__DIRECTIVE__
Scan the records for the string "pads"; copy each line where it occurs.
☆ ☆ ☆
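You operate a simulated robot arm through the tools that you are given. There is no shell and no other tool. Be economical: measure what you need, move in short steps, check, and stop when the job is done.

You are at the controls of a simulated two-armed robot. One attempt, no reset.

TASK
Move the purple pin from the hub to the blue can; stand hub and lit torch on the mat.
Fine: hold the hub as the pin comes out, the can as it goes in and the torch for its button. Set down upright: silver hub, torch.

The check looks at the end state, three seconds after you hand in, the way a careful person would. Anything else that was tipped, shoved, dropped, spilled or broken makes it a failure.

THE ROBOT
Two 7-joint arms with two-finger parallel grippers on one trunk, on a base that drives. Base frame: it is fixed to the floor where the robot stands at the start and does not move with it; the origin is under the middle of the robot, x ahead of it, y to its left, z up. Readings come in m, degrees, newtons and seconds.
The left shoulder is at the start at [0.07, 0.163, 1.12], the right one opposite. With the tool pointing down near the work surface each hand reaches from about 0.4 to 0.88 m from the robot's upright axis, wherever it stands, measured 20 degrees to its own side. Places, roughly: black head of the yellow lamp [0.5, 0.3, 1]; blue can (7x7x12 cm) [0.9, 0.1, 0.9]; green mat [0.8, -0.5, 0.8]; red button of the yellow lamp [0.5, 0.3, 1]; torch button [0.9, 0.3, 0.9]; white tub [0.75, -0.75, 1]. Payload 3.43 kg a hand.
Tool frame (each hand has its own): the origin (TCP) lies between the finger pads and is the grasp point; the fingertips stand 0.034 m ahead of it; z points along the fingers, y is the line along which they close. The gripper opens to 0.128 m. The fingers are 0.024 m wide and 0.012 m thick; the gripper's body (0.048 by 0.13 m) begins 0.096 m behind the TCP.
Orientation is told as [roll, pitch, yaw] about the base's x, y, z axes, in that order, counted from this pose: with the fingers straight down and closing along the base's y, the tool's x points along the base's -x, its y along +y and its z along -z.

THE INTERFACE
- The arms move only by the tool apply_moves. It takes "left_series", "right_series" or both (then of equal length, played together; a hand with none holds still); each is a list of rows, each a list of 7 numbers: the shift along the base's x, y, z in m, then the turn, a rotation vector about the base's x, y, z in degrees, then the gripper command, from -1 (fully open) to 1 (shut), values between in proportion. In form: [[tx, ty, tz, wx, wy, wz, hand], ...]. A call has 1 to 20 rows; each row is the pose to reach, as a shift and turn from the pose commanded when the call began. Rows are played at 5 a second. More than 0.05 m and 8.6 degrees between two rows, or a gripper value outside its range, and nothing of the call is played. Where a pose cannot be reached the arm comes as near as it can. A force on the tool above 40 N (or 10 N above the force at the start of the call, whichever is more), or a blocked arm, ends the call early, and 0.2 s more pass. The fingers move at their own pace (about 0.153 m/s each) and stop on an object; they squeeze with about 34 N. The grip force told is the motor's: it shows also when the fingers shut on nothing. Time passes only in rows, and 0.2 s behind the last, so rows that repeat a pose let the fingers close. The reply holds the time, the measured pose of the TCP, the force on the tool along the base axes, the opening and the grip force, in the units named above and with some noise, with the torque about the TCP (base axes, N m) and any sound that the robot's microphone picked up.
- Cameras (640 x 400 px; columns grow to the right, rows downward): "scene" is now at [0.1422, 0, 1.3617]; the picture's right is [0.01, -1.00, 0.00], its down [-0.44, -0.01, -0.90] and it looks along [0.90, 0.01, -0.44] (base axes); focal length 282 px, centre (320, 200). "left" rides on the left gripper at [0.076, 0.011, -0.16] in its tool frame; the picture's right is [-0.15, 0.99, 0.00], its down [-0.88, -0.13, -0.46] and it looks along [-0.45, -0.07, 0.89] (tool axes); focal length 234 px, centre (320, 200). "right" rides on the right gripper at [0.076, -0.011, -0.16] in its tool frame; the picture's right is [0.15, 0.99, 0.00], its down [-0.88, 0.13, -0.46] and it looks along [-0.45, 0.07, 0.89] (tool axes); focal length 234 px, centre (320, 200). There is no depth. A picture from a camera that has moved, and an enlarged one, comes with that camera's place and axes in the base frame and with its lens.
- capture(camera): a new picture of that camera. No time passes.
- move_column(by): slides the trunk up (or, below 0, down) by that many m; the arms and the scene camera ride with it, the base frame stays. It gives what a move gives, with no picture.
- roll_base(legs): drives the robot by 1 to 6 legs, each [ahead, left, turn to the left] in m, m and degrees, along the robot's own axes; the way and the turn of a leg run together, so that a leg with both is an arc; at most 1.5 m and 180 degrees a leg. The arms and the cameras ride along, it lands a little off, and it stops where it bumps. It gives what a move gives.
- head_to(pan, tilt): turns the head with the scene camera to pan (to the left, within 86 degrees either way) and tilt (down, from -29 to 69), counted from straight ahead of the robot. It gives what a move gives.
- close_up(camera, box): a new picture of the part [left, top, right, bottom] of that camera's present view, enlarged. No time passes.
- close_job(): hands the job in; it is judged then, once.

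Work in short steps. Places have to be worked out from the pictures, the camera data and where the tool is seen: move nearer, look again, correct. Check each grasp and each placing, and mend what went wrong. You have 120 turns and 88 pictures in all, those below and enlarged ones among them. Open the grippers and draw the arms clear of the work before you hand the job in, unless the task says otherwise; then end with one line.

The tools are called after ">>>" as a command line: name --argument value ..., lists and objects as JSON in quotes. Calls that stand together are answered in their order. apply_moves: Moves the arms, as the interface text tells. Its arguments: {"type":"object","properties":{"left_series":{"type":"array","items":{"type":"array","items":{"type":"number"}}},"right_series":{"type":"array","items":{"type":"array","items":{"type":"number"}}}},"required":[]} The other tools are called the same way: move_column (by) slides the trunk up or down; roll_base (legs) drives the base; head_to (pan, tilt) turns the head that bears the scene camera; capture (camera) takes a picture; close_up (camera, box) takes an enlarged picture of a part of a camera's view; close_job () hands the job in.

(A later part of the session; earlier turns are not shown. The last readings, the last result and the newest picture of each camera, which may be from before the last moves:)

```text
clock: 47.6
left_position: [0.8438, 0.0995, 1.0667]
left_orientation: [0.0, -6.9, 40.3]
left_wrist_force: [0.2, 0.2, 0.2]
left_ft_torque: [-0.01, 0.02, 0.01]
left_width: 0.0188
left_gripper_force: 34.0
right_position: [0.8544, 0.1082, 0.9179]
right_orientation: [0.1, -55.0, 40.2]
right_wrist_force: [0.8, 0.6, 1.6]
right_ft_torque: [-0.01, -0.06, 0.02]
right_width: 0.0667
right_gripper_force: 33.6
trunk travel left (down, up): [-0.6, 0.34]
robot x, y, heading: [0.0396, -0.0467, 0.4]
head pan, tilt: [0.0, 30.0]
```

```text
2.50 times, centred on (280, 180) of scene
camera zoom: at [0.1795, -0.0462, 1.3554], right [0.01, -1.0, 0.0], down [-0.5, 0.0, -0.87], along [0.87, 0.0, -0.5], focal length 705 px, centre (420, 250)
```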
☆ ☆ ☆
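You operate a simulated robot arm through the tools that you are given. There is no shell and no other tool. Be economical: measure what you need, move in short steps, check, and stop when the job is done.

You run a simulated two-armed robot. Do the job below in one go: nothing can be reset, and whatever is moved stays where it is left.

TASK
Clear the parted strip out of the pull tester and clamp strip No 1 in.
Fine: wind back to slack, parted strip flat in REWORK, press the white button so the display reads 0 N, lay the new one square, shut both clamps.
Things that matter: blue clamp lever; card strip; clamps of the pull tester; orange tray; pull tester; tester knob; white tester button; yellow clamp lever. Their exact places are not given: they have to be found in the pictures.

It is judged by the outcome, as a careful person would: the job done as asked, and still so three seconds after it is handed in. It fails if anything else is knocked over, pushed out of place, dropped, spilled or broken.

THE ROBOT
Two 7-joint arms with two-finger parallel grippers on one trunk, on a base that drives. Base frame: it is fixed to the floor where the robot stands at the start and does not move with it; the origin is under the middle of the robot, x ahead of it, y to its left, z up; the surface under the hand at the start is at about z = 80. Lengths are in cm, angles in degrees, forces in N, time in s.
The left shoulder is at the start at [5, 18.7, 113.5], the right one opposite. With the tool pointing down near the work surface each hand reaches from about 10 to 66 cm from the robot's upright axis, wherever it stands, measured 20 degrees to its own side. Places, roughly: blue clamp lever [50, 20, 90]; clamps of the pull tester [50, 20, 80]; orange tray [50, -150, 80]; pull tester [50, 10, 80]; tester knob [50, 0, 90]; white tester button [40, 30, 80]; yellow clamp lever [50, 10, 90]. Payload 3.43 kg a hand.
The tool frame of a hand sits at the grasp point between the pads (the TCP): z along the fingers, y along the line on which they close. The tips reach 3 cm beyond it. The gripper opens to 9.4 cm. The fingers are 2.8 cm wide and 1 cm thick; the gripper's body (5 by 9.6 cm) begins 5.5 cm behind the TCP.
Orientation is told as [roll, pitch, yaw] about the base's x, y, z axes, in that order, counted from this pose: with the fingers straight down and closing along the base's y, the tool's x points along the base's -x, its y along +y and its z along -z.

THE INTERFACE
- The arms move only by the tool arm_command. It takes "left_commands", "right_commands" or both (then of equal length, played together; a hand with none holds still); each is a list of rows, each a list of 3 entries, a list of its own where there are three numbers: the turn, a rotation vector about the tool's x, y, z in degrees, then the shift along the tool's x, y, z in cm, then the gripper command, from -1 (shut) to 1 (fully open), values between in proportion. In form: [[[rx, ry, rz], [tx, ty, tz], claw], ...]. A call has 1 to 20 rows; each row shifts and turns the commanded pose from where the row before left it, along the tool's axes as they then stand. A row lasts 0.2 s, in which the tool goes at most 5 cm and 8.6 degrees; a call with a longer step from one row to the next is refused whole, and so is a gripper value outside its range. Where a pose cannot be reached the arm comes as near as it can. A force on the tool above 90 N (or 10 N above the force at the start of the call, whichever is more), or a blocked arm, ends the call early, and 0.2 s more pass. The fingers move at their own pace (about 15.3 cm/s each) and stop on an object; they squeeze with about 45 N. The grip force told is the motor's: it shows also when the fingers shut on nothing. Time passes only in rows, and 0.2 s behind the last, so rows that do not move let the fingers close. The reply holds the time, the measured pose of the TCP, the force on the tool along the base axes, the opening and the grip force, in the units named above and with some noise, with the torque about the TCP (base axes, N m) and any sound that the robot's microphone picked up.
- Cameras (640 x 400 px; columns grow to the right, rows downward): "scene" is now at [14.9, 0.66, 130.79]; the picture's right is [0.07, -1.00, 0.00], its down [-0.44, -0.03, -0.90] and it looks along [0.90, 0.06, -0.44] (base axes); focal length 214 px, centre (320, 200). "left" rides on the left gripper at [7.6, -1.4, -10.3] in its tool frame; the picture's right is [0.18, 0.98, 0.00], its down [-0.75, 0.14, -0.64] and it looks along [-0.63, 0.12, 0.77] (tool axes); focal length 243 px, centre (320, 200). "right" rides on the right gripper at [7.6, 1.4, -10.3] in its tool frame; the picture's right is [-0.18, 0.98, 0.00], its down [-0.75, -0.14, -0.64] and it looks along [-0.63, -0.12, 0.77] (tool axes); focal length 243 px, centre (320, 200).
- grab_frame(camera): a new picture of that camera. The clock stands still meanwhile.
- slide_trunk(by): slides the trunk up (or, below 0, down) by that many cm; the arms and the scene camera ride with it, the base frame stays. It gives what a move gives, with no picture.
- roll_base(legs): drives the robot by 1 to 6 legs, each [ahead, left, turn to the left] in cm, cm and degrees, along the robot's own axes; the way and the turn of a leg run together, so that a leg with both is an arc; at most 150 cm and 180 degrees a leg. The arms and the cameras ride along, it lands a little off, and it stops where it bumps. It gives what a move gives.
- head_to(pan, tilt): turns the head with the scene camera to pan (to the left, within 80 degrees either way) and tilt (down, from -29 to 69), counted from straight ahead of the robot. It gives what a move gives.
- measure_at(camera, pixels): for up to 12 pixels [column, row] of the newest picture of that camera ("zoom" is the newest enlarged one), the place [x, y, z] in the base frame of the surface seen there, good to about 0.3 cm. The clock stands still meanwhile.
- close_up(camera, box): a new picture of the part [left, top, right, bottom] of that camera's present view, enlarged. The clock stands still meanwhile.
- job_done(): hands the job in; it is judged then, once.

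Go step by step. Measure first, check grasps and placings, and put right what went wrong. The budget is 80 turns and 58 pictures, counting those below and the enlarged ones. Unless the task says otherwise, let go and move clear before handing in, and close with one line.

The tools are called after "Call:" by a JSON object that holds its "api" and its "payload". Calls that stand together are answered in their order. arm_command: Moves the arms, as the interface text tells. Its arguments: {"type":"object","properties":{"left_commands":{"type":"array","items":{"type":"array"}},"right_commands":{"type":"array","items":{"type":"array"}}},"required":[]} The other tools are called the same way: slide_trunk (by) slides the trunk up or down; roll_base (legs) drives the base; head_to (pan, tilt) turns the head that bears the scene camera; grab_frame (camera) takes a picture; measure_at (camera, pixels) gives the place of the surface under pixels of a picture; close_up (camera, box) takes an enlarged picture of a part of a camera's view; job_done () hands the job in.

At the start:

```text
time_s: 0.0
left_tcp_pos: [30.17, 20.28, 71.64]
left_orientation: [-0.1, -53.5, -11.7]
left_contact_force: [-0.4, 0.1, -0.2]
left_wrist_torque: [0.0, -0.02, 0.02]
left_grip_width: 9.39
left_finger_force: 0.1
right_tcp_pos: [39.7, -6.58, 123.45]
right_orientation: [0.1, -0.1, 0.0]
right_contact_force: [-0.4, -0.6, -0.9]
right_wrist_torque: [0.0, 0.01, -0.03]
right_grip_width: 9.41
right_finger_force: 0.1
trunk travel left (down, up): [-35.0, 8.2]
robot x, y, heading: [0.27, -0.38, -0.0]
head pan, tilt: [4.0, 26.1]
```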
☆ ☆ ☆
__SOLUTION TO THE EXERCISE__
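Tool frame (each hand has its own): the origin (TCP) lies between the finger pads and is the grasp point; the fingertips stand 0.034 m ahead of it; z points along the fingers, y is the line along which they close. The gripper opens to 0.128 m. The fingers are 0.024 m wide and 0.012 m thick; the gripper's body (0.048 by 0.13 m) begins 0.096 m behind the TCP.
The tool frame of a hand sits at the grasp point between the pads (the TCP): z along the fingers, y along the line on which they close. The tips reach 3 cm beyond it. The gripper opens to 9.4 cm. The fingers are 2.8 cm wide and 1 cm thick; the gripper's body (5 by 9.6 cm) begins 5.5 cm behind the TCP.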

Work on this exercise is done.